Candes Saint-Martin, my favourite spot in La Touraine.

Sunday 12 January 2014

Which came first?

 … And I don’t mean the chicken or the egg. I’m talking about the ‘Cordon Bleu’, a traditional veal recipe and also a way to describe an excellent and refined cook. According to Wikipedia, it could be both. If the dish came first, the name comes from the blue ribbons the ‘inventor’ used to hold the meat together. A bit unlikely, because I suspect a blue ribbon would leave unappetizing blue marks on the cooked meat. Another possibility is that it was invented by a student of the 19th century ‘Cordon Bleu’ cooking academy.

Whatever the origin, it is one of my mother’s favourite dishes. So I decided to make a Cordon Bleu for Sunday lunch. Although you can get them ready-to-bake at our local supermarket, I prefer to make them myself. In the supermarket version the main ingredient of the Cordon Bleu, a lean veal scallop, is often replaced by fat and stringy pork scallops, in order to keep the price down. The coating of breadcrumbs is perfect to disguise the inferior quality of the meat.

So, here’s my version of the famous ‘Cordon Bleu’:

Ingredients, serves two:


  • 2 lean and thinly sliced veal scallops
  • 2 slices of cured Italian Ham
  • 2 hands’ full of grated Gruyere cheese
  • 1 free-range egg
  • 4 tablespoons of breadcrumbs
  • 50 gr. of butter
  • 6-8 wooden toothpicks

Put a slice of cured ham on each slice of veal and cover it partly with a handful of grated cheese. Fold or roll the veal slices into a tight package. Seal the edges using three or four toothpicks.

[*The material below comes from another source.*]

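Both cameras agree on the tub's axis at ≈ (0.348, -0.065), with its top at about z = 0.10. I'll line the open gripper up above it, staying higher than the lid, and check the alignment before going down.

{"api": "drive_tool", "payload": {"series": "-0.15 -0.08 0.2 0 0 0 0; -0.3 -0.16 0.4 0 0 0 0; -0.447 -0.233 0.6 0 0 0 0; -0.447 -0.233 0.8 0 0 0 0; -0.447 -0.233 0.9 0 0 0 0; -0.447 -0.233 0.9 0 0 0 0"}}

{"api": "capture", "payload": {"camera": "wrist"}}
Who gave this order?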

Roll the packages in the beaten egg and the breadcrumbs. Melt the butter and bake the Cordon Bleu on a low heat. Don’t let the breadcrumb coating get too dark. Three to four minutes on each side should do it. Serve with boiled potatoes and green peas, sautéed in butter to which you have added a chopped onion, pepper, salt, thyme and a dash of sugar. Bon appétit!

7 comments:

Amanda said...

Your mother is so right to love this dish. Perfect meal for a sunday lunch. Bon appetit! (it is 1.24 pm your time).

chm said...

It sounds delicious and seems somewhat easy to make. I think chicken or turkey could be substituted for veal since the latter is so expensive in the U.S. when available.

Bob said...

Looks easy enought. We'll give a try. You didn't show the finished product!?,

chm said...

Before the Revolution, the highest French decoration was the Order of the Holy Ghost created by Henri III. Here is what Wikipedia says about it:
"The insignia consisted of a collar of alternating crowned Hs, trophies, and flaming heraldic flints, from which hung a Maltese cross azure lined argent, on which a dove descending from Heaven argent was shown. Fleurs-de-lys appear between the arms of the crosses, and pearls are placed on the tips of the cross. The sash was blue (hence the expression "cordon bleu" to mean something of first class)."

Napoléon replaced this order with the Légion d'Honneur. So I think nowadays you could say that a first class somebody or something is a "cordon rouge".

Louise said...

Thank you for this Martine, I haven't made this old favourite for some years but it is now on this week's menu!

Jean said...

Delicious!
And it looks easy enough for us to try. Veal is not easy to come by in our part of the UK but one local supermarket has it occasionally. I shall keep my eyes open for some!

ladybird said...

Nadege, We enjoyed last week's Sunday lunch. It was a real treat :) My other still has a healthy appetite and loves these 'traditionals'.

Chm, I knew you would come up with an explanation. Now I know where the Mumm's Cordon Rouge Champagne gets its noble name from!

Bob, Sorry, but when I'm cooking at my mother's (the finishing touches) I don't take my camera with me. But I'm sure you'll enjoy it. Jut try it, and you will see.

Louise, You're welcome! Can you get veal in Australia? I know that in some countries it is so 'not done' to eat veal ... or horse meat.

Jean, As chm pointed out, you can use turkey or chicken ... or even some lean pork. But nothing beats veal, of course.